SOURCE —

■ ■ ■ ■

Das neue Jahr beginnt mit Korrekturen. Erstaunlich,was man sich so zusammen schreibt. Aber zum Glück gibt es ja Papier und Papier ist geduldig. Also weg damit und neues bedruckt, dann wird es schon werden.

14:25

Komm doch, du Napoleon Schnitte,
schneid mich mitten durch die Mitte,
lutsch mir Zucker von der Kruste,
lutsche mich ins Unbewusste,
erst, wenn nichts mehr übrig bleibt,
fühl ich mich befreit.


Do 3.01.13
10:21

Merkwürdiges Traumland, dieses Land. Ich war mit meinem kosovarischen Nachbarn auf dem Motorrad unterwegs. Glaube mich zu erinnern, dass es ein Fußballspiel gab, irgendwo. Mein Nachbar fuhr gegen jede Regel. Irgendwann erreichten wir einen Feldrand. Er redete, aufgeregt, fand ich, aber ich verstand ihn nicht. Er fuhr querfeldein. Wir kamen an eine Dorfstraße. Auf der einen Seite standen zwei Frauen. Eine war jung, eine alt. Sie hatten weite Röcke an, farbenfroh, Sinti oder Roma. Auf Tischen boten sie Dinge an, ich weiß aber nicht mehr, was für Dinge. Gegenüber standen Tische. Darauf lagen gelbrote, dicke Kirschen. Die junge Frau von Gegenüber bot ihre Brüste an. Sie hielt sie wie Pfirsiche zwischen den Händen. Die alte Frau lachte viel. Mehr weiß ich nicht. Geträumt irgendwann heute früh zwischen fünf und sechs.

15:03

Schlag mir Sahne aus der Mango,
komm schon, tu, als wäre Tango,
nimm die Gabel, steche zu,
und dann hat sie Seele Ruh.


Fr 4.01.13 10:14

Heute tu ich mir Gutes an. Ich werde spazieren gehen, ich werde den Tag vertrödeln, am Abend werde ich auf einer Session in A. Schlagzeug spielen, meinen Roman aber werde ich weiträumig meiden. Der Wille ist Meister, ohne Wille schreibt niemand auch nur eine Seite, und dieser Wille hat heute frei. Gestern hat der Wille getobt. Vorgestern auch. Ich bin bei fast 80 Seiten, ich bin zuversichtlich, aber heute bin ich erschöpft. So eine Willensleistung fährt ins System wie ein Schock. Ich komme schlecht in den Schlaf, und wenn ich schlafe, schlafe ich unruhig, und wenn ich erwache, ist mein erster Gedanke Roman. Warum tu ich mir so etwas an? Weil ich es kann, deshalb. Und weil ich es will.


So 6.01.13 12:12

Es war diesig. Es regnete fein. Nicht einmal Hunderbesitzer waren unterwegs. Der Sportplatz war ausgestorben, nur in der äußersten Ecke waren zwei Menschen. Ein Mann um die siebzig und eine Frau. Der Mann trug einen blauen Trainingsanzug und eine Basecap. Die Frau war wesentlich jünger. Sie hatte ein Maßband, das ausgerollt auf dem den rostroten, gewalzten Boden lag. Siebenmeterzwölf! rief sie. Der Mann sagte, er wolle es noch einmal probieren, hob eine Kugel in Position zwischen Kinn und rechter Schulter, suchte einen festen Stand, konzentrierte sich und stieß. Die Frau maß erneut. Der Stoß lag unter sieben Meter.

■ ■ ■ ■

STATED PROBLEM A —
Your task is to return, exactly, the run of lines starting at the line holding "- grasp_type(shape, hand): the" and ending at the line holding "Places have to", both ends included and no other lines.

MATERIAL PROVIDED —
■ ■ ■ ■

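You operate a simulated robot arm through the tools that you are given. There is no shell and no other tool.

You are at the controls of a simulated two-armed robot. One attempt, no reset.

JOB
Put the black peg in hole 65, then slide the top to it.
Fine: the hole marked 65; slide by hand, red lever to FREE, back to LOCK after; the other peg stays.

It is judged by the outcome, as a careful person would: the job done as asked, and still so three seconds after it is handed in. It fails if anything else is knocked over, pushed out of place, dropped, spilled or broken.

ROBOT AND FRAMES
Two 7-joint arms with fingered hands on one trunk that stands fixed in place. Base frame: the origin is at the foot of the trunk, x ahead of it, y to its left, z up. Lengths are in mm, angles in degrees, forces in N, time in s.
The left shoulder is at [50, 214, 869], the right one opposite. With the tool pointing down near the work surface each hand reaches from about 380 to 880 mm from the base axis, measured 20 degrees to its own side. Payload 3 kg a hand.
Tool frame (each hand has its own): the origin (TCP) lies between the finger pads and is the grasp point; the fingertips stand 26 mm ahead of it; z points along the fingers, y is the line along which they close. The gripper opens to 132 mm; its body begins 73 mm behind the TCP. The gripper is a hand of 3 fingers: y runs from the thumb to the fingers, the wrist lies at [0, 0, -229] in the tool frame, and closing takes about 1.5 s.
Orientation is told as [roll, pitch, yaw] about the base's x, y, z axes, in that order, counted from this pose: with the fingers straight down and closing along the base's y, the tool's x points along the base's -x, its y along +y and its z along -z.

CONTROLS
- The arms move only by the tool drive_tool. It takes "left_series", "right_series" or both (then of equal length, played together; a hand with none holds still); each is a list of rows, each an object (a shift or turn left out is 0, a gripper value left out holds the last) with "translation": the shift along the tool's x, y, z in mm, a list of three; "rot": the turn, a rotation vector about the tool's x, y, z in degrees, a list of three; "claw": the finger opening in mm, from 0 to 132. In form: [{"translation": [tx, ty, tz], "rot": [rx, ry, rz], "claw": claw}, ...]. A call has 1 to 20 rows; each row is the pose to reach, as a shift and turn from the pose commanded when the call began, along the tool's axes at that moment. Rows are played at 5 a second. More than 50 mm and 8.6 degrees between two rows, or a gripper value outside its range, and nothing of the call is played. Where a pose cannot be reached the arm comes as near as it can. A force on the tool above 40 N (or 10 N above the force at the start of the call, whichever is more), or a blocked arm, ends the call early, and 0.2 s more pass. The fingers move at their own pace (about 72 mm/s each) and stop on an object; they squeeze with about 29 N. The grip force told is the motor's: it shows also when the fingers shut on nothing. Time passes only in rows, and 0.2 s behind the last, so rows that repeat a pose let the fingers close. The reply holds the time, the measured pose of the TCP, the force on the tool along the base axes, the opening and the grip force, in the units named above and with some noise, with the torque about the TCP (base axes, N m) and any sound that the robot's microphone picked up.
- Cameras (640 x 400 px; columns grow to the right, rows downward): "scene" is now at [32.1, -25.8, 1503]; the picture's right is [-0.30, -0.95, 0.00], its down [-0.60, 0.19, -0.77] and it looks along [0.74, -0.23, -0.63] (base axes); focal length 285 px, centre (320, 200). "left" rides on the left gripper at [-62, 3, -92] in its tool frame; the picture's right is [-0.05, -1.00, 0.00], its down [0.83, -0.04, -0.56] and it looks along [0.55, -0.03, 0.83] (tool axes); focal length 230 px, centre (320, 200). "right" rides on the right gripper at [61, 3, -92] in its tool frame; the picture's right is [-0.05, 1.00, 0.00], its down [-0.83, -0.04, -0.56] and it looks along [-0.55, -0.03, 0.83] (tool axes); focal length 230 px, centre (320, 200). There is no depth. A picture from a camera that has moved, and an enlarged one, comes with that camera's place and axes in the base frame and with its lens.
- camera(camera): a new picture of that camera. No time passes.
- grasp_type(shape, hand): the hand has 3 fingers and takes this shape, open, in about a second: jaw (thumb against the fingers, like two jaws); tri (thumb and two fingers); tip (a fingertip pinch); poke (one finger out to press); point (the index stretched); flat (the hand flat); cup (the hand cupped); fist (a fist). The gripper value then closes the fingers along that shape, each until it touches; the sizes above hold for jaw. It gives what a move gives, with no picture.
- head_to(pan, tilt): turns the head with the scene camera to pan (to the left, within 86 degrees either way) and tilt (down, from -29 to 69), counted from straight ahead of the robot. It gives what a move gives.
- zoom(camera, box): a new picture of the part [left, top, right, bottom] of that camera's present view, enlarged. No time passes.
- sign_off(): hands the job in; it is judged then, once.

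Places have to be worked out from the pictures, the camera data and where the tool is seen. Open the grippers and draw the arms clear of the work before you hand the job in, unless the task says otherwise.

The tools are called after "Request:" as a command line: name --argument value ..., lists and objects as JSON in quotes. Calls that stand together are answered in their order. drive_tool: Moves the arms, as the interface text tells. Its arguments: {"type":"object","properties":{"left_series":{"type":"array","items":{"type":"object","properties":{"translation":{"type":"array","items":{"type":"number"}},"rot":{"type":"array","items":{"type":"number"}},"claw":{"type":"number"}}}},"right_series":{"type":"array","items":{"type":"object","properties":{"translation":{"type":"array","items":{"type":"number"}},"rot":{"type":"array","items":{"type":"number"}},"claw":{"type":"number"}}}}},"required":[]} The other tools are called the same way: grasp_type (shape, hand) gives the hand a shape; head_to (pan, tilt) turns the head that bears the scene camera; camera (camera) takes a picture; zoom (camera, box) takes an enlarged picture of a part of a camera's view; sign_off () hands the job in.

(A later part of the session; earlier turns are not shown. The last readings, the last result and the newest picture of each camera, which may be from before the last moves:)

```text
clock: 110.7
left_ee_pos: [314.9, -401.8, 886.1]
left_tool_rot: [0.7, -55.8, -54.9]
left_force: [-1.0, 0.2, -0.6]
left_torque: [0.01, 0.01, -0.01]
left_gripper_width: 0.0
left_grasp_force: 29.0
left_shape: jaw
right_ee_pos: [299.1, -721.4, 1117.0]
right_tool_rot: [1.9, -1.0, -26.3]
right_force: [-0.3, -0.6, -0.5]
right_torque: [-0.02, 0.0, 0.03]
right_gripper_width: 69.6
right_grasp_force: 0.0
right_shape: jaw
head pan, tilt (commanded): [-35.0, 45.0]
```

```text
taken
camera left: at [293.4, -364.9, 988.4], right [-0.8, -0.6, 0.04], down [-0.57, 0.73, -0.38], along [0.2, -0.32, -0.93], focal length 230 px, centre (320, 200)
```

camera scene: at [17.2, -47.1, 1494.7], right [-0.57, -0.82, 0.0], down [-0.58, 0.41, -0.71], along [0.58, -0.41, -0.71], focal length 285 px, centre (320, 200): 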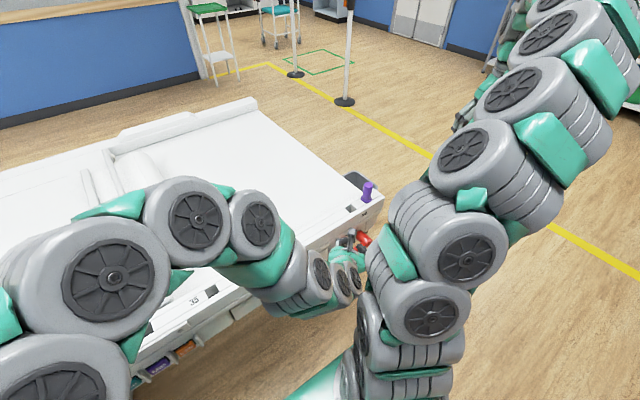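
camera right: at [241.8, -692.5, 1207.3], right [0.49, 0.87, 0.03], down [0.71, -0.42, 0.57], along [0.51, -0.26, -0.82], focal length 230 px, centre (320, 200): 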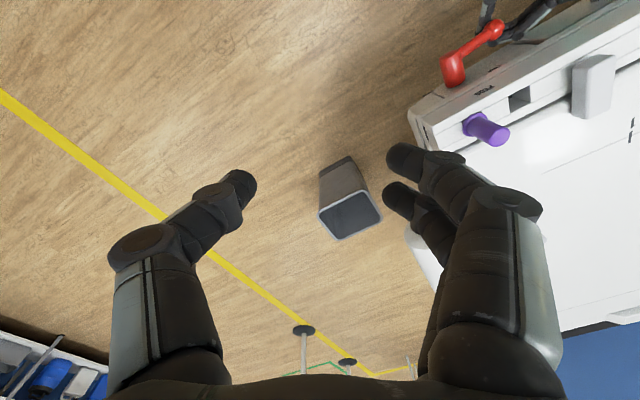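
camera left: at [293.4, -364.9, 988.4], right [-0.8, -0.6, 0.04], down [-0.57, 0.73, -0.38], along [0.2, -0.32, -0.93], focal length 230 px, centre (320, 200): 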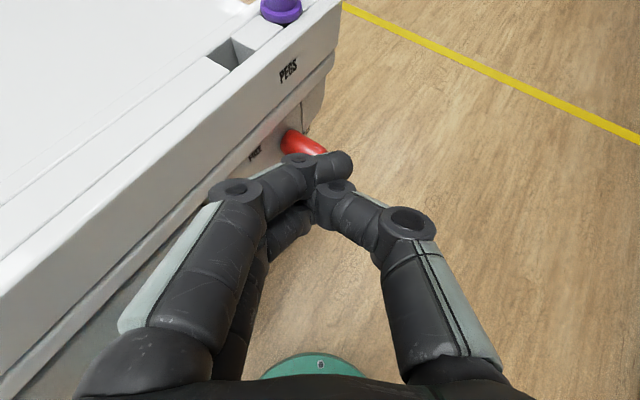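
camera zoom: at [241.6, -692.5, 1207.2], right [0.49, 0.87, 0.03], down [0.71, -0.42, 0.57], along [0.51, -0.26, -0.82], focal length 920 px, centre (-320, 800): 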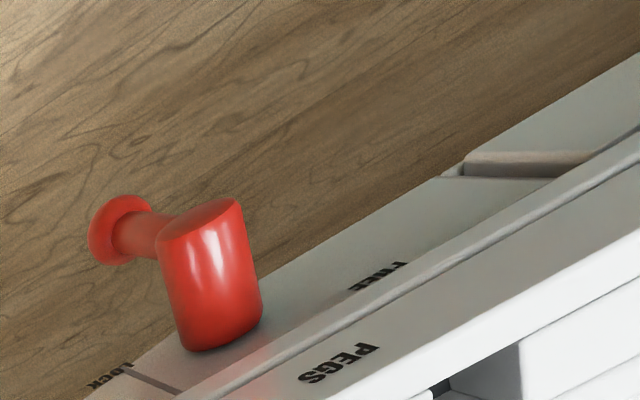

■ ■ ■ ■

STATED PROBLEM B —
Add the next paragraphs of the source.

TASK RESPONSE A —
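- grasp_type(shape, hand): the hand has 3 fingers and takes this shape, open, in about a second: jaw (thumb against the fingers, like two jaws); tri (thumb and two fingers); tip (a fingertip pinch); poke (one finger out to press); point (the index stretched); flat (the hand flat); cup (the hand cupped); fist (a fist). The gripper value then closes the fingers along that shape, each until it touches; the sizes above hold for jaw. It gives what a move gives, with no picture.
- head_to(pan, tilt): turns the head with the scene camera to pan (to the left, within 86 degrees either way) and tilt (down, from -29 to 69), counted from straight ahead of the robot. It gives what a move gives.
- zoom(camera, box): a new picture of the part [left, top, right, bottom] of that camera's present view, enlarged. No time passes.
- sign_off(): hands the job in; it is judged then, once.

Places have to be worked out from the pictures, the camera data and where the tool is seen. Open the grippers and draw the arms clear of the work before you hand the job in, unless the task says otherwise.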

TASK RESPONSE B —
Traf meinen ältesten Enkel in der Stadt. Komm mal, Opa, ich muss dir was zeigen, sagte er. Ich folgte ihm zu einem Schaufenster. Darin standen Schaufensterpuppen. Sie hatten keine Köpfe, stattdessen mandarinengroße Metallkugeln. Die haben komische Köpfe, oder?, sagte er. Das sind Schaufensterpuppen, sagte ich. Dann sind die wahrscheinlich tot, sagte er.


Mo 7.01.13 14:12

Herr M. spricht die ersten 80 Seiten seines neuen Romans in sein Diktiergerät.
Er tut das in der Hoffnung, dass nicht alles Mist ist.
(Herr Dordrecht wollte glücklich sein)

16:29

Auf die Frage, ob der Text, den ich ihm vor einem halben Jahr zugesandt hätte, noch in der Röhre läge oder schon verbrannt sei, antwortete mein Verleger, um so etwas zu veröffentlichen, müsste ich schon Peter Handke heißen. Beschloss darauf, mich Handke zu nennen.

17:54

Herr M. hört, was er eingesprochen hat.
Natürlich ist Mist dabei, aber es ist nicht überwiegend Mist.
Das hatte Herr M. erwartet. Morgen wird er wieder schreiben.


Di 8.01.13 10:32

Nach 22 Uhr sollte niemand arbeiten, der mitten in einem Roman steckt. Aber Dummheit ist nun einmal nicht totzukriegen, und so machte ich mich gegen 22:30 auf den Weg, hatte das Diktiergerät in der Jackentasche und den Kopfhörer auf. Der Tag war, wie bisher fast alle Tage des neuen Jahres, dunkel und grau gewesen, kein Grund zu Stimmungsaufhellung, nun war es nur noch dunkel, ein wenig feucht war es auch, und der Mann, der da atemlos in meinem Kopfhörer Worte heraussprudelte, musste entweder verrückt sein oder ein Dichter.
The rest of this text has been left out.